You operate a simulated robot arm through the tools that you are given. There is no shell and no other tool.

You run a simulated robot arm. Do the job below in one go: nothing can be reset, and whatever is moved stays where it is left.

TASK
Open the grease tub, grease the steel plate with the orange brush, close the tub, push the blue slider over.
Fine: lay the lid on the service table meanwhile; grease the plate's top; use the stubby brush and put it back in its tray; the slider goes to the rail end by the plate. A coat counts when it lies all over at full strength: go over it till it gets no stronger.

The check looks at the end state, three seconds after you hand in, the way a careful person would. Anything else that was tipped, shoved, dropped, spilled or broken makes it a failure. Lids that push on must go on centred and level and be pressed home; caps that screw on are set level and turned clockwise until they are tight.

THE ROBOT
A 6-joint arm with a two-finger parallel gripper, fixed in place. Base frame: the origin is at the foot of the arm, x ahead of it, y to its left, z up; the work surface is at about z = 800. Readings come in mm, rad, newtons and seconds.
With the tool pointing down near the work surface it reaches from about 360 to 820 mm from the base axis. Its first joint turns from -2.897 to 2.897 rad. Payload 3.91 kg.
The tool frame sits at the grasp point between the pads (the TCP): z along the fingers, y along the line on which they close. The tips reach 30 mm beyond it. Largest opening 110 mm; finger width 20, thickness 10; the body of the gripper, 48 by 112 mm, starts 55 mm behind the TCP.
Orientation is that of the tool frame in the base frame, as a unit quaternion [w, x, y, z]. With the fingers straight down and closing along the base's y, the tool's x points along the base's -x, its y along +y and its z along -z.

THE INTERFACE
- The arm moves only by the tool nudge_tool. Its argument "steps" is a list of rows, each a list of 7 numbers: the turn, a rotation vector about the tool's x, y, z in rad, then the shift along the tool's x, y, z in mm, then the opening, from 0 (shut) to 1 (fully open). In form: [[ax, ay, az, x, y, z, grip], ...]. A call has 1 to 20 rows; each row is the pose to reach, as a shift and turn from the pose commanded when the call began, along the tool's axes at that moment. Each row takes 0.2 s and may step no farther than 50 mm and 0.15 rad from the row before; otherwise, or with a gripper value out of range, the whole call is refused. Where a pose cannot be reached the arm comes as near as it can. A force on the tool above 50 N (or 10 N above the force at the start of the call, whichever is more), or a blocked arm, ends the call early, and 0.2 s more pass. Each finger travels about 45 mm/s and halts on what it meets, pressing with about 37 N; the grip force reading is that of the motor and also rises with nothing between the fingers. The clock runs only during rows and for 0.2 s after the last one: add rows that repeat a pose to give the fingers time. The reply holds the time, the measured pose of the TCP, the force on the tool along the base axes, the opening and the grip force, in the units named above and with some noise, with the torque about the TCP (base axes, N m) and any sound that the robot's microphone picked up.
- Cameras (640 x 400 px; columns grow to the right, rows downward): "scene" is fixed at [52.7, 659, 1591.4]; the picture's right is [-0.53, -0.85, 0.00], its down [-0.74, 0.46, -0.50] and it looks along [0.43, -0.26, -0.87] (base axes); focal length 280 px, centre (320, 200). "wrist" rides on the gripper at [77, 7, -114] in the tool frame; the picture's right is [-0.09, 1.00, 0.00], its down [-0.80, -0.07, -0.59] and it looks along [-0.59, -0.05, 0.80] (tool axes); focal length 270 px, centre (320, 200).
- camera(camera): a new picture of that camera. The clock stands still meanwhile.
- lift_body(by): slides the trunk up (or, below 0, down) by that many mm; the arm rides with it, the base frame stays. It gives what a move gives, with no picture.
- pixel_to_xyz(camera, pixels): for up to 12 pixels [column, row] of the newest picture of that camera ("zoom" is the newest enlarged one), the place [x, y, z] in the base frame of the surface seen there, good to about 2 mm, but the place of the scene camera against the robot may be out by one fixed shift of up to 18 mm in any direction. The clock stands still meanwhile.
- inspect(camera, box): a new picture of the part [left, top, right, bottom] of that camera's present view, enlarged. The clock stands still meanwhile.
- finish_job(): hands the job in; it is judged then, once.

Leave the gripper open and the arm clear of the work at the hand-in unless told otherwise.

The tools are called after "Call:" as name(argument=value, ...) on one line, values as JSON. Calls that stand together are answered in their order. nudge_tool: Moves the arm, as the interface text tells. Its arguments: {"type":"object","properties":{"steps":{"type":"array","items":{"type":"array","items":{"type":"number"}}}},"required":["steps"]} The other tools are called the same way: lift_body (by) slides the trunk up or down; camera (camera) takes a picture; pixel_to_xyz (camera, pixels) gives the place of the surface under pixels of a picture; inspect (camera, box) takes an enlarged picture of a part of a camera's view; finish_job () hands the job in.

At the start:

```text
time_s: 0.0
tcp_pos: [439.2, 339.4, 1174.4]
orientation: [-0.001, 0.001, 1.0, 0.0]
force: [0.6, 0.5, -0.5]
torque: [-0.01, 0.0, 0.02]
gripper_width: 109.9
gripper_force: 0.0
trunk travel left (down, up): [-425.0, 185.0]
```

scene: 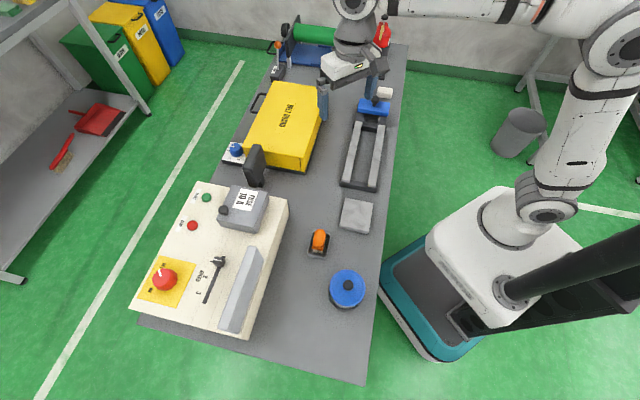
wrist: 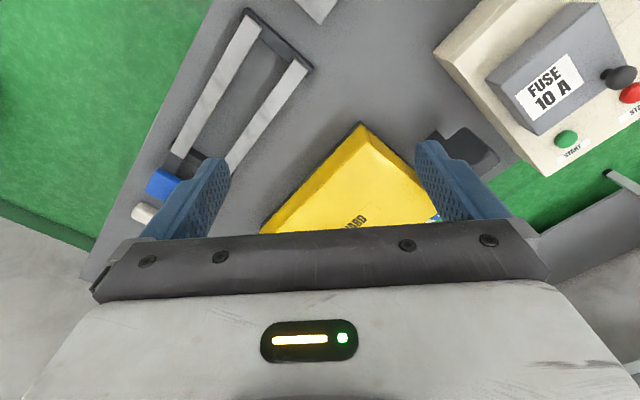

Aim | Copy the whole listing above word for word but do not carry over the pictures.

Finished exercise |
You operate a simulated robot arm through the tools that you are given. There is no shell and no other tool.

You run a simulated robot arm. Do the job below in one go: nothing can be reset, and whatever is moved stays where it is left.

TASK
Open the grease tub, grease the steel plate with the orange brush, close the tub, push the blue slider over.
Fine: lay the lid on the service table meanwhile; grease the plate's top; use the stubby brush and put it back in its tray; the slider goes to the rail end by the plate. A coat counts when it lies all over at full strength: go over it till it gets no stronger.

The check looks at the end state, three seconds after you hand in, the way a careful person would. Anything else that was tipped, shoved, dropped, spilled or broken makes it a failure. Lids that push on must go on centred and level and be pressed home; caps that screw on are set level and turned clockwise until they are tight.

THE ROBOT
A 6-joint arm with a two-finger parallel gripper, fixed in place. Base frame: the origin is at the foot of the arm, x ahead of it, y to its left, z up; the work surface is at about z = 800. Readings come in mm, rad, newtons and seconds.
With the tool pointing down near the work surface it reaches from about 360 to 820 mm from the base axis. Its first joint turns from -2.897 to 2.897 rad. Payload 3.91 kg.
The tool frame sits at the grasp point between the pads (the TCP): z along the fingers, y along the line on which they close. The tips reach 30 mm beyond it. Largest opening 110 mm; finger width 20, thickness 10; the body of the gripper, 48 by 112 mm, starts 55 mm behind the TCP.
Orientation is that of the tool frame in the base frame, as a unit quaternion [w, x, y, z]. With the fingers straight down and closing along the base's y, the tool's x points along the base's -x, its y along +y and its z along -z.

THE INTERFACE
- The arm moves only by the tool nudge_tool. Its argument "steps" is a list of rows, each a list of 7 numbers: the turn, a rotation vector about the tool's x, y, z in rad, then the shift along the tool's x, y, z in mm, then the opening, from 0 (shut) to 1 (fully open). In form: [[ax, ay, az, x, y, z, grip], ...]. A call has 1 to 20 rows; each row is the pose to reach, as a shift and turn from the pose commanded when the call began, along the tool's axes at that moment. Each row takes 0.2 s and may step no farther than 50 mm and 0.15 rad from the row before; otherwise, or with a gripper value out of range, the whole call is refused. Where a pose cannot be reached the arm comes as near as it can. A force on the tool above 50 N (or 10 N above the force at the start of the call, whichever is more), or a blocked arm, ends the call early, and 0.2 s more pass. Each finger travels about 45 mm/s and halts on what it meets, pressing with about 37 N; the grip force reading is that of the motor and also rises with nothing between the fingers. The clock runs only during rows and for 0.2 s after the last one: add rows that repeat a pose to give the fingers time. The reply holds the time, the measured pose of the TCP, the force on the tool along the base axes, the opening and the grip force, in the units named above and with some noise, with the torque about the TCP (base axes, N m) and any sound that the robot's microphone picked up.
- Cameras (640 x 400 px; columns grow to the right, rows downward): "scene" is fixed at [52.7, 659, 1591.4]; the picture's right is [-0.53, -0.85, 0.00], its down [-0.74, 0.46, -0.50] and it looks along [0.43, -0.26, -0.87] (base axes); focal length 280 px, centre (320, 200). "wrist" rides on the gripper at [77, 7, -114] in the tool frame; the picture's right is [-0.09, 1.00, 0.00], its down [-0.80, -0.07, -0.59] and it looks along [-0.59, -0.05, 0.80] (tool axes); focal length 270 px, centre (320, 200).
- camera(camera): a new picture of that camera. The clock stands still meanwhile.
- lift_body(by): slides the trunk up (or, below 0, down) by that many mm; the arm rides with it, the base frame stays. It gives what a move gives, with no picture.
- pixel_to_xyz(camera, pixels): for up to 12 pixels [column, row] of the newest picture of that camera ("zoom" is the newest enlarged one), the place [x, y, z] in the base frame of the surface seen there, good to about 2 mm, but the place of the scene camera against the robot may be out by one fixed shift of up to 18 mm in any direction. The clock stands still meanwhile.
- inspect(camera, box): a new picture of the part [left, top, right, bottom] of that camera's present view, enlarged. The clock stands still meanwhile.
- finish_job(): hands the job in; it is judged then, once.

Leave the gripper open and the arm clear of the work at the hand-in unless told otherwise.

The tools are called after "Call:" as name(argument=value, ...) on one line, values as JSON. Calls that stand together are answered in their order. nudge_tool: Moves the arm, as the interface text tells. Its arguments: {"type":"object","properties":{"steps":{"type":"array","items":{"type":"array","items":{"type":"number"}}}},"required":["steps"]} The other tools are called the same way: lift_body (by) slides the trunk up or down; camera (camera) takes a picture; pixel_to_xyz (camera, pixels) gives the place of the surface under pixels of a picture; inspect (camera, box) takes an enlarged picture of a part of a camera's view; finish_job () hands the job in.

At the start:

```text
time_s: 0.0
tcp_pos: [439.2, 339.4, 1174.4]
orientation: [-0.001, 0.001, 1.0, 0.0]
force: [0.6, 0.5, -0.5]
torque: [-0.01, 0.0, 0.02]
gripper_width: 109.9
gripper_force: 0.0
trunk travel left (down, up): [-425.0, 185.0]
```

scene: 
wrist: 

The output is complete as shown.